The genes included CADM2, BAG6, PHF2/FAM120AOS, NCAM1, CKAP2/TPTE2P3, and DOCK9. Four of the six loci are highly implicated in anxiety/mood disorders and there was a strong genome-wide genetic correlation of IBS with anxiety, neuroticism, depression, insomnia, and schizophrenia.
Moreover, the high genetic correlations persisted after considering individuals with phenotypic overlap, suggesting common etiological pathways between IBS and anxiety/mood disorders.
Implication of the central nervous system was further suggested by the finding that the six identified loci regulate gene expression in many genes primarily expressed in the brain. As already mentioned under ENS above, the genes NCAM1 and CADM2 were two genes which regulate neural circuit formation and influence changes in white matter microstructure in IBS and mood disorders. Specifically, they regulate synaptic cell adhesion molecules, which are present in dorsal root ganglia sensory neurons throughout development, mediate adhesion of sensory axons, and induce neurite outgrowth.
The heritability of IBS was estimated to be around 6%, suggesting that disturbance of the brain-gut axis by environmental factors arising from the exposome such as early adversity, psychosocial stress, learned behaviours, diet, and possibly dysbiosis play a prominent role.
Considering these new genetic findings and the reported frequent comorbidities of IBS with other chronic pain and psychiatric conditions, it is becoming increasingly recognised that IBS is part of a constellation of symptoms that occur on a larger spectrum of altered brain-body interactions. This concept is consistent with the ‘somatic symptom disorder’ concept, previously proposed. The main co-occurring symptoms include hypersensitivity to multiple internal and external sensory stimuli, which could explain the observed association with a variety of seemingly unrelated external and internal factors, previously reported. Other co-occurring symptoms include mood problems, fatigue, and problems with sleep onset and maintenance, as well as memory disturbance.

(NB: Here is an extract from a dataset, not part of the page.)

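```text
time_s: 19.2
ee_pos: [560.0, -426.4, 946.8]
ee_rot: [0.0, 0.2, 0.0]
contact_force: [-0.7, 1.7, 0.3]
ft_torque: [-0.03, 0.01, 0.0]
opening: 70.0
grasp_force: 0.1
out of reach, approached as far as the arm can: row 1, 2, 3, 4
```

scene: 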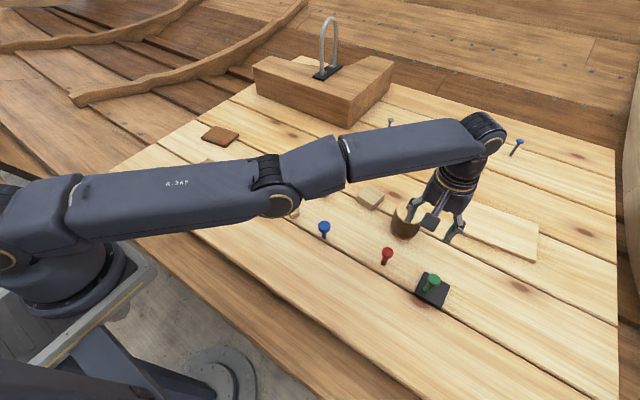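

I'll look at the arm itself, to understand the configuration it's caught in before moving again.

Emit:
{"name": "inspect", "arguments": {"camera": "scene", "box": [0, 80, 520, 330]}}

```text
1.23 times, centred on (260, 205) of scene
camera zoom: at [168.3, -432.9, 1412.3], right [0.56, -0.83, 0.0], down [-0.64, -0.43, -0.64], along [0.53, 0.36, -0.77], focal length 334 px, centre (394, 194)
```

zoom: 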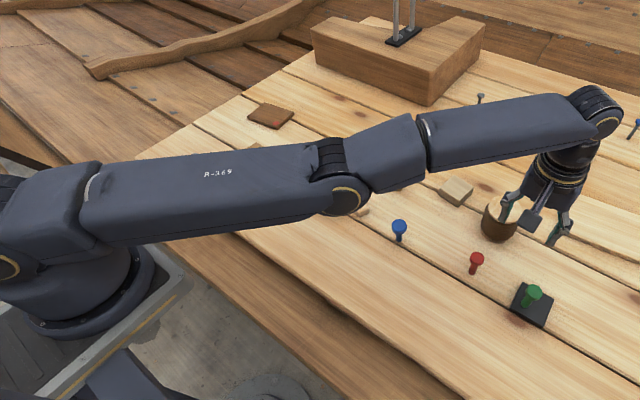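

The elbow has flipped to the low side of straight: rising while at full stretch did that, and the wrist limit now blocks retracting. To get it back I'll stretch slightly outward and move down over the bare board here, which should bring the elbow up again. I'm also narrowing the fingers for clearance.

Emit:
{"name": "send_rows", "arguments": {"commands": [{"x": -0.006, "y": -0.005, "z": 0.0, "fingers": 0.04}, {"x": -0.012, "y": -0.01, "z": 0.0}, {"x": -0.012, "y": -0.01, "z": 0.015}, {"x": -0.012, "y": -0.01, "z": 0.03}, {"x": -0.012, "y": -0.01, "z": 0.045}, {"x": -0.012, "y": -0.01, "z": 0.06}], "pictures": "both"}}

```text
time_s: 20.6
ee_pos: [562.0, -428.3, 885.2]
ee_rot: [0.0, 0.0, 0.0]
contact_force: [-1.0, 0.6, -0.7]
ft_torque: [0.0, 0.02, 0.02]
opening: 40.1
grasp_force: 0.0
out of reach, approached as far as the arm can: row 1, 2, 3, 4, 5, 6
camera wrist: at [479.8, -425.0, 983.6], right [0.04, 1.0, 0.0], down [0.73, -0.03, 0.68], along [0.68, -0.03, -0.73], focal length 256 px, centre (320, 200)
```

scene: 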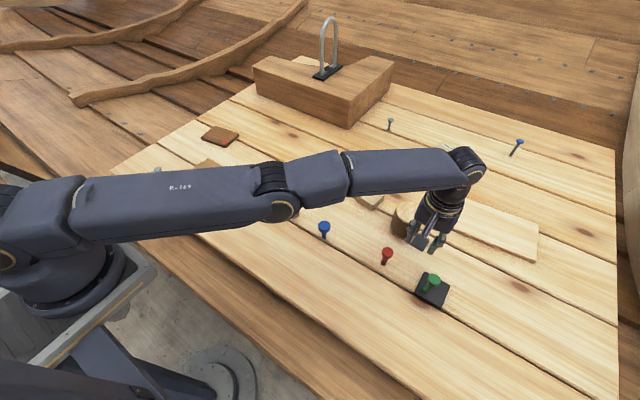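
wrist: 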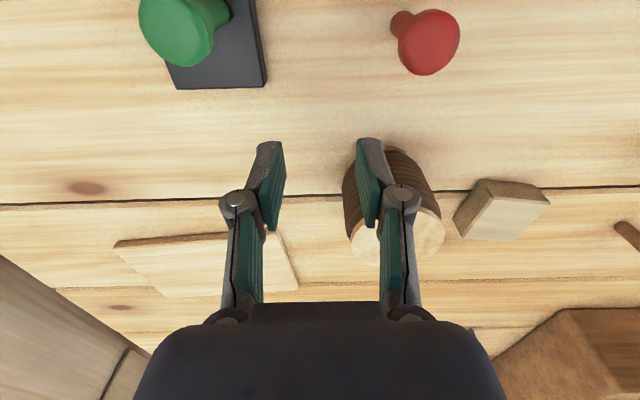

The neurogenetic basis integrating mood/anxiety and central amplification of sensory inputs (‘central sensitisation’) based on many of these genetic hits have been well established.
There is growing evidence from clinical, preclinical, and genetic studies supporting the existence of shared p factors in IBS and often comorbid gastrointestinal and non-gastrointestinal pain conditions, as well as psychiatric conditions. Despite shared vulnerability genes, different influences from the environment (exposome) in particular during childhood ultimately shape the specific clinical phenotype.
The emerging disease model can explain the failure of reductionistic single mechanism targeted treatment approaches and is consistent with the evidence for the effectiveness of personalised multidisciplinary approaches involving behavioural, dietary, and pharmacological interventions.